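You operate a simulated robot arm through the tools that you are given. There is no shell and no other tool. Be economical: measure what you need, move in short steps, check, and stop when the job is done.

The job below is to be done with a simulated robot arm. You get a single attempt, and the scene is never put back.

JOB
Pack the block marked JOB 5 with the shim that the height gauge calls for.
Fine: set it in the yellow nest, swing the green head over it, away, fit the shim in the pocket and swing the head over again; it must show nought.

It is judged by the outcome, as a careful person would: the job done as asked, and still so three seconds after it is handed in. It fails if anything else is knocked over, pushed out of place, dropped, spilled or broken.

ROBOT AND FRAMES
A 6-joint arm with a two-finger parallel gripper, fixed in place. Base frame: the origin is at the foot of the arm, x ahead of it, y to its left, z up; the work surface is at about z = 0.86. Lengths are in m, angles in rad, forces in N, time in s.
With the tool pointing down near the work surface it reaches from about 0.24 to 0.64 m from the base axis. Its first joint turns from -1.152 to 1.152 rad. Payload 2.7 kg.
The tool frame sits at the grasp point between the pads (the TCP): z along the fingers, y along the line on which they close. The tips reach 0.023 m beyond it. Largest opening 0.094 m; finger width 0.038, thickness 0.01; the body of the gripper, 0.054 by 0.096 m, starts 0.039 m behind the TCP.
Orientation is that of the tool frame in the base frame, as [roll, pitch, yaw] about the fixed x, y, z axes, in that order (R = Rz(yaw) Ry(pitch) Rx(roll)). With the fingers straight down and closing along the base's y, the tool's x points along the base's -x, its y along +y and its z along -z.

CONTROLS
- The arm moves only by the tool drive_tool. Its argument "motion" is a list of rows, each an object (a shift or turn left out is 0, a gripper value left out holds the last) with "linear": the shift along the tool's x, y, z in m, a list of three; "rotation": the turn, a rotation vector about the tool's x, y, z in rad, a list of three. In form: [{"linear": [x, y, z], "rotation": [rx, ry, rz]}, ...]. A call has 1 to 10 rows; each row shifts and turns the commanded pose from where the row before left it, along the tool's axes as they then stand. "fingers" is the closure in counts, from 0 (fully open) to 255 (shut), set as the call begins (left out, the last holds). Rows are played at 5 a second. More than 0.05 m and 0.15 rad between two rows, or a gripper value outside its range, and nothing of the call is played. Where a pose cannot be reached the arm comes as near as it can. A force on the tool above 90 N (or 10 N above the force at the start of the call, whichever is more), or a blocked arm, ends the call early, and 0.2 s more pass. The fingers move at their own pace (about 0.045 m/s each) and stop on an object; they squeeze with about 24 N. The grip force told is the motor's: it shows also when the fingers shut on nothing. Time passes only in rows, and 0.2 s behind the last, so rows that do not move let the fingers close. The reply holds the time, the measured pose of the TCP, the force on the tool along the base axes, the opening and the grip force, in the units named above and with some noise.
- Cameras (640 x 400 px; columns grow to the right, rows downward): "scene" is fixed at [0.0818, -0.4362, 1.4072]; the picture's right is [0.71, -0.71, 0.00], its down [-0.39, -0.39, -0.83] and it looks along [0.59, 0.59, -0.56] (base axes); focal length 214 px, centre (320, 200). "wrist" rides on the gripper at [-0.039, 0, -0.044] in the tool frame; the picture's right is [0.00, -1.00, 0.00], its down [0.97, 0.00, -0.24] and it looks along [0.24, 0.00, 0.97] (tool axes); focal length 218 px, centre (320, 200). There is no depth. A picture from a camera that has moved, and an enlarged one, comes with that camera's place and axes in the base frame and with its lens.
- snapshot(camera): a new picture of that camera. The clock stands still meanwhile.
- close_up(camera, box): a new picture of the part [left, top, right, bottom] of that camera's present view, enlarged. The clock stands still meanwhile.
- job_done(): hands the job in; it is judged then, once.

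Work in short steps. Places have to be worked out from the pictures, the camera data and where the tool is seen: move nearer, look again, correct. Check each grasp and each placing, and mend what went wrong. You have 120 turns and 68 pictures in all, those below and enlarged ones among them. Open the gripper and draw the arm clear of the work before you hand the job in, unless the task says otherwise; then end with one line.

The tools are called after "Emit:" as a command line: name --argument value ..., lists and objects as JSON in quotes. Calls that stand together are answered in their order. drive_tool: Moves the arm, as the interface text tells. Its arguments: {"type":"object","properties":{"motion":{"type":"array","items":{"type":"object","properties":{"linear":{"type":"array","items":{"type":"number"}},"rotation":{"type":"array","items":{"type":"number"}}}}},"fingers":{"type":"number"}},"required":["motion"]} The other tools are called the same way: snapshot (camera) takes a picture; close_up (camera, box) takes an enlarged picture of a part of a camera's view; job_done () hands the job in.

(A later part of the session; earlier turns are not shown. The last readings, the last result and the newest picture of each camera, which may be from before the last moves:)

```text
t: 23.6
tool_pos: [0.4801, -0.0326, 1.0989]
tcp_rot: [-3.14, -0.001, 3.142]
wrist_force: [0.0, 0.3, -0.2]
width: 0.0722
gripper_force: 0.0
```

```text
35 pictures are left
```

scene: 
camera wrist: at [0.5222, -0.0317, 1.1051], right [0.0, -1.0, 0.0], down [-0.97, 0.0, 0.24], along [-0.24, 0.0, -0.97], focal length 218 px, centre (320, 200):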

###

◆ **The task**
Exactly repeat the lines above, from the opening line through the one with "Pack the block", and include nothing else.

◆ **Full answer**
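You operate a simulated robot arm through the tools that you are given. There is no shell and no other tool. Be economical: measure what you need, move in short steps, check, and stop when the job is done.

The job below is to be done with a simulated robot arm. You get a single attempt, and the scene is never put back.

JOB
Pack the block marked JOB 5 with the shim that the height gauge calls for.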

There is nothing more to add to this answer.